Friday, October 14 through Sunday, October 16, 2016
"That things are ‘status quo’ is the catastrophe." (Walter Benjamin, The Arcades Project, 1927-1940, N9a,1)
In an age marked by the persistent catastrophes of colonialism, climate change, austerity, inequality, gendered and raced violence, state and non-state terrorism, post-democratic practices, and ‘preemptive policing,’ we call for a coming together around the common purpose of critical geographical engagement. Inspired by Richa Nagar and Susan Geiger (2007), as well as Paul Routledge and Kate Derickson (2015), we mobilize the idea of “Situated Solidarities” to inspire alternative forms of geographic practice and thought. For in the context of the catastrophic status quo, terrains of possibility remain open through a range of variously scaled initiatives. We ask: In what ways can counter-hegemonic politics and thought be enacted during the current conjuncture? Our keynote speaker will be Paul Routledge, School of Geography, University of Leeds. We have identified five themes for intervention:
Forging solidarity: Under this theme we hope to gather discussions that engage the possibilities and tensions that arise through the intersection of scholarship and other forms of political action. Conversations might take shape around previous experiences, ongoing interventions, and/or struggles with engaging meaningful activism within our academic work. Contributors might find inspiration, as we have in convening this conference, in what Nagar and Geiger (2007) call “situated solidarities.”
Persistent challenges: For this theme we invite participants for a discussion on the persistent challenges that vex and divide political and social movements, to renew questions on the efficacy and role of critique. Discussions may include climate change, austerity and economic reform, inequality, development and displacement, gendered and raced violence, and state or non-state terrorisms.
Initiatives: By initiatives, we refer to any number of contemporary uprisings, movements, and projects, purposefully including both radical disruptions of the status quo and perhaps equally radical attempts to resurrect, defend, or repurpose the heritage of past movements. Examples might include (but are in no way limited to) Black Lives Matter, Idle No More, Nuit Debout, protest assemblies or plaza occupations, and Break Free climate justice activism, as well as militant Islamist movements, resurgent white supremacist organizations, and the rise of new nationalist movements throughout Europe and elsewhere.
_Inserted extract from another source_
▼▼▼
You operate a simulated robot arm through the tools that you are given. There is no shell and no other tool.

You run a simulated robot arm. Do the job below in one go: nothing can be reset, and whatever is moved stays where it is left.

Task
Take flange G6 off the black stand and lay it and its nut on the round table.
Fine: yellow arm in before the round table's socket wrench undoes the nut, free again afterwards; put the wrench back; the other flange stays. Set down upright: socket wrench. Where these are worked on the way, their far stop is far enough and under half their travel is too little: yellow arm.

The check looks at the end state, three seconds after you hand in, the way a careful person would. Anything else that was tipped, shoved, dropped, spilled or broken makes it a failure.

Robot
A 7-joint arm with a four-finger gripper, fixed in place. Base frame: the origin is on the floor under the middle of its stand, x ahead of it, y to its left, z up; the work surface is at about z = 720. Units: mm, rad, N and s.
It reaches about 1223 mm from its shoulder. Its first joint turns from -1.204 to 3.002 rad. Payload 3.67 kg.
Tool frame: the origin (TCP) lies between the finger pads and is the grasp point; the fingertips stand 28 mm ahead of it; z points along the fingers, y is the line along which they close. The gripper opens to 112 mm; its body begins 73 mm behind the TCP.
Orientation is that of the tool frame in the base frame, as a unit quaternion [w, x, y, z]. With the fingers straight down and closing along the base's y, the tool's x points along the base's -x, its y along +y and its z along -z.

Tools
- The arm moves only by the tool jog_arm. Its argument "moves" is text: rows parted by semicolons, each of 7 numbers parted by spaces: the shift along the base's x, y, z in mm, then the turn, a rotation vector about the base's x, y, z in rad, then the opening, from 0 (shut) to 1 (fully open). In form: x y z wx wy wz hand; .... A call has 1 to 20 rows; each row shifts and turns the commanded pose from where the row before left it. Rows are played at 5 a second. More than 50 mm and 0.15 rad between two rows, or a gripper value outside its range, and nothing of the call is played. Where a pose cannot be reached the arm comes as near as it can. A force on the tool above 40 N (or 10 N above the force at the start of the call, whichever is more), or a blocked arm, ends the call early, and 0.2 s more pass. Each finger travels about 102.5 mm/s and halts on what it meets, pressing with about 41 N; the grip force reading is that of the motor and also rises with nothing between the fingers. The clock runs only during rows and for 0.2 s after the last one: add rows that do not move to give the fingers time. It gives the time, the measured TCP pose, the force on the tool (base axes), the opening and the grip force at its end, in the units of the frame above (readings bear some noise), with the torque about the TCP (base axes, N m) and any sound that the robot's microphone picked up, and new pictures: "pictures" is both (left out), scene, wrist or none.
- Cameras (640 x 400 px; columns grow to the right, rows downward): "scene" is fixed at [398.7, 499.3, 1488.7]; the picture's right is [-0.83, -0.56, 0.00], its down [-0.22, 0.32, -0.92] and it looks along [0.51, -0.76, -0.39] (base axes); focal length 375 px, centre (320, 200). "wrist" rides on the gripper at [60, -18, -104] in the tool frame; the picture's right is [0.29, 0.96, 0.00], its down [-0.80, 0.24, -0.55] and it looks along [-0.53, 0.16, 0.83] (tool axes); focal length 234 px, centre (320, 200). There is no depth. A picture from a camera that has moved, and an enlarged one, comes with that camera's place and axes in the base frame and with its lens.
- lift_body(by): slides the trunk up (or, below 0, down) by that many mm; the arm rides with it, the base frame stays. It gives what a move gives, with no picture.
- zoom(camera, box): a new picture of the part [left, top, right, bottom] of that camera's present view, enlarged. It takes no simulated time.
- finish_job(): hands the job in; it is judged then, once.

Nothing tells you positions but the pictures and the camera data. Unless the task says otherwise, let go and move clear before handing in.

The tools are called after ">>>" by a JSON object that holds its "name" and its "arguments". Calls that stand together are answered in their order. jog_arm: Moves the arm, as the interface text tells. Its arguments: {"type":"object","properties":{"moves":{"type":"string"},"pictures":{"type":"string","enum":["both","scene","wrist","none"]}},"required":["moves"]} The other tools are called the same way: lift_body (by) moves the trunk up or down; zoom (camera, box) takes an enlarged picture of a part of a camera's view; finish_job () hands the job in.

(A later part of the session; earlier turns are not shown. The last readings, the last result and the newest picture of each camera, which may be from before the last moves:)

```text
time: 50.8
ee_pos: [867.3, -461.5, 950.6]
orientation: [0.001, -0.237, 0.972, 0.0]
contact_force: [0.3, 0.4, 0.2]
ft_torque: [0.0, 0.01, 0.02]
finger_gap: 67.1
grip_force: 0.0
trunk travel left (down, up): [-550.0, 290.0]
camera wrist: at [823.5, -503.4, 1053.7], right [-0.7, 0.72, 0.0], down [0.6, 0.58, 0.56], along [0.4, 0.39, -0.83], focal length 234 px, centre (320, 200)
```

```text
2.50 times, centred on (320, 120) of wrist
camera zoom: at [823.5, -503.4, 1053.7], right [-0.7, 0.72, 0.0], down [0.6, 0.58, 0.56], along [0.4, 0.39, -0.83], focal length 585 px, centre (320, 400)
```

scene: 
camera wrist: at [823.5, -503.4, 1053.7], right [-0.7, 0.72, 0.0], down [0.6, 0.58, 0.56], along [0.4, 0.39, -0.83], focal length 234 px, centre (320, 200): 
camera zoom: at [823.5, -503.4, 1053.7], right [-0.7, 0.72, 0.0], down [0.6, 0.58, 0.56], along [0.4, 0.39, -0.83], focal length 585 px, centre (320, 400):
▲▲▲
Critical enactments: For this theme we invite contributions that focus on questions of practice, methodology, epistemology, and positionality. Contributions might be oriented towards negotiating tensions between academic and activist spaces, the challenges of simultaneously critiquing and constructing forms of knowledge, and/or the ways we aspire to engage in ethical relations with our research subjects.
Future/No future?: For this theme we invite participants to contribute to ideas about the future -- as an object of study, of politics, and of attachment. Contributions might be oriented towards a range of futures: wild, queer, feminist, anti-racist, revolutionary, actuarial, catastrophic, technological, and more.
With the intent of creating an alternative conference event, we invite participants to submit their short abstracts (max. 150 words) for participation to one or more of the themes listed above. All sessions will be panel discussions rather than conventional research paper presentations in order to activate capacities for solidarity, exchange, collaboration, and debate. Conference organizers will review submitted abstracts and organize participants into panels. If you have a specific idea for a panel session with specific participants, please email the conference organizers at firstname.lastname@example.org. With an eye toward diversity of participants at different stages of career, we will work with participants to organize these sessions.
The deadline for submissions of interest in participating is September 13th. The conference committee will then contact you regarding this contribution and its incorporation into our conference sessionst, so that you may plan accordingly. If you have questions, please email email@example.com.
Nagar, R., & Geiger, S. (2007). Reflexivity and positionality in feminist fieldwork revisited. In eds. Adam Tickell, Eric Sheppard, Jamie Peck and Trevor Barnes, Politics and Practice in Economic Geography. London: Sage, pp. 267-278.
Routledge, P., & Derickson, K. D. (2015). Situated solidarities and the practice of scholar-activism. Environment and Planning D: Society and Space, 33(3), 391-407.